Rowing On!

After a mixed but relatively good first term of my second year, I was determined to keep to the upwards trend and make the second term an improvement. Halfway through week 7 out of 8, with two deadlines left to complete, I feel confident in saying that I have been successful at that. I no longer need a precise daily plan because my days plan themselves. How is that? Well, I started rowing last term.

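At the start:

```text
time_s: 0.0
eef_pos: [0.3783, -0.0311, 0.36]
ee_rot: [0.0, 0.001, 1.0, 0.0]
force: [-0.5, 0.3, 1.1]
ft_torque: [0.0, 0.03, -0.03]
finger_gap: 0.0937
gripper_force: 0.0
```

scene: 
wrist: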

As rowing novices, we only had a few training sessions each week, some on the water, some indoors on the rowing machines called ergs. At the end of last term, all of us have become senior rowers by participating in the novice regatta races and this term, we would form senior crews and prepare for the spring bumps races, called the torpids. Before I knew it, I was rowing in the first women’s boat and having a rowing session scheduled 6 days a week. As those lined up somewhat nicely with my weekly deadlines for Macroeconomics and Knowledge & Reality, the two papers I am studying this term, my weeks have gained a nice repetitive schedule, which fit perfectly with my nature. In the free evenings, I would plan to be social, spending them with my friends or my boyfriend so that I wouldn’t be isolating myself from people which could contribute to dropping mood.

While I will probably never be as excited about rowing as many Oxonians are, I am thoroughly enjoying the sport now, having overcome the initial training stages where the sudden and steep rise of physical activity would leave me unable to walk up the stairs. I have missed a sport in my life ever since I started studying in Oxford. I used to do synchronised skating for over a decade, and it has now become an activity I couldn’t regularly take part in, as there is no synchronised skating team at Oxford. Even at home, with many of my fellow skaters going to universities themselves, I would no longer skate as much as I used to, and we have not competed in the last two seasons. Rowing proved surprisingly similar to the sport I love. Synchronicity with others in the crew is key to doing well and we would even do our hair in the same style and tie them with ribbons in the college colours before a race, which brings in nostalgia of my skating days.

Today, the torpids have begun. Bumps races are a very specific kind of rowing races, where boats are ranked in divisions and start lined up one behind the other, trying to reach the boat in front of them to gain a ‘bump’, and outracing the boat behind to prevent being bumped. It’s a rather strange concept, that some rowers like to call ‘smashy smashy’ in social media posts about the event. Indeed, when we were, sadly, bumped today by the first women’s boat of Balliol College, they ended up smashing into our oars with their boat. The surprisingly sunny and warm weather Oxford has experienced today has made the first race day a very pleasant experience, in spite of us failing to prevent getting bumped and coming oh-so-close to bumping the boat of Jesus College that was ahead of us.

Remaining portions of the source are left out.